WHAT TO PRODUCE -
Your task is to copy the material exactly.

==== SOURCE DATA ====

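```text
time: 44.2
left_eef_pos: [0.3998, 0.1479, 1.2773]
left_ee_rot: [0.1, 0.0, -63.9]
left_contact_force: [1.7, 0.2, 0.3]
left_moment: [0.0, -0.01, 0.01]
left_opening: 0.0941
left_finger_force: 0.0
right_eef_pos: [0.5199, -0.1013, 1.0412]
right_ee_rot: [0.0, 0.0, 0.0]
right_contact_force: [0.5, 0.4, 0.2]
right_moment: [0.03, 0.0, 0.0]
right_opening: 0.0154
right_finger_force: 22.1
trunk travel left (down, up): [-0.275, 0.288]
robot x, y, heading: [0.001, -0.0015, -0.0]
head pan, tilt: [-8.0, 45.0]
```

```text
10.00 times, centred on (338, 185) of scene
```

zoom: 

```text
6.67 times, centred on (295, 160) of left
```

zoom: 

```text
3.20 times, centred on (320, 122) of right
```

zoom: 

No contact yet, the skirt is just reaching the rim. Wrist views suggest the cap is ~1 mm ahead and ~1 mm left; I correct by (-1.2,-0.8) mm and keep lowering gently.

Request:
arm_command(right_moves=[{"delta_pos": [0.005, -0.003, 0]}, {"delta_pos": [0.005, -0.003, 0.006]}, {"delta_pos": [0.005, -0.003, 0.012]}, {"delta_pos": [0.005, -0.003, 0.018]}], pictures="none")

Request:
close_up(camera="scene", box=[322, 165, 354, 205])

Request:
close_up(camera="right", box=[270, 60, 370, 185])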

====

RESPONSE -
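```text
time: 44.2
left_eef_pos: [0.3998, 0.1479, 1.2773]
left_ee_rot: [0.1, 0.0, -63.9]
left_contact_force: [1.7, 0.2, 0.3]
left_moment: [0.0, -0.01, 0.01]
left_opening: 0.0941
left_finger_force: 0.0
right_eef_pos: [0.5199, -0.1013, 1.0412]
right_ee_rot: [0.0, 0.0, 0.0]
right_contact_force: [0.5, 0.4, 0.2]
right_moment: [0.03, 0.0, 0.0]
right_opening: 0.0154
right_finger_force: 22.1
trunk travel left (down, up): [-0.275, 0.288]
robot x, y, heading: [0.001, -0.0015, -0.0]
head pan, tilt: [-8.0, 45.0]
```

```text
10.00 times, centred on (338, 185) of scene
```

zoom: 

```text
6.67 times, centred on (295, 160) of left
```

zoom: 

```text
3.20 times, centred on (320, 122) of right
```

zoom: 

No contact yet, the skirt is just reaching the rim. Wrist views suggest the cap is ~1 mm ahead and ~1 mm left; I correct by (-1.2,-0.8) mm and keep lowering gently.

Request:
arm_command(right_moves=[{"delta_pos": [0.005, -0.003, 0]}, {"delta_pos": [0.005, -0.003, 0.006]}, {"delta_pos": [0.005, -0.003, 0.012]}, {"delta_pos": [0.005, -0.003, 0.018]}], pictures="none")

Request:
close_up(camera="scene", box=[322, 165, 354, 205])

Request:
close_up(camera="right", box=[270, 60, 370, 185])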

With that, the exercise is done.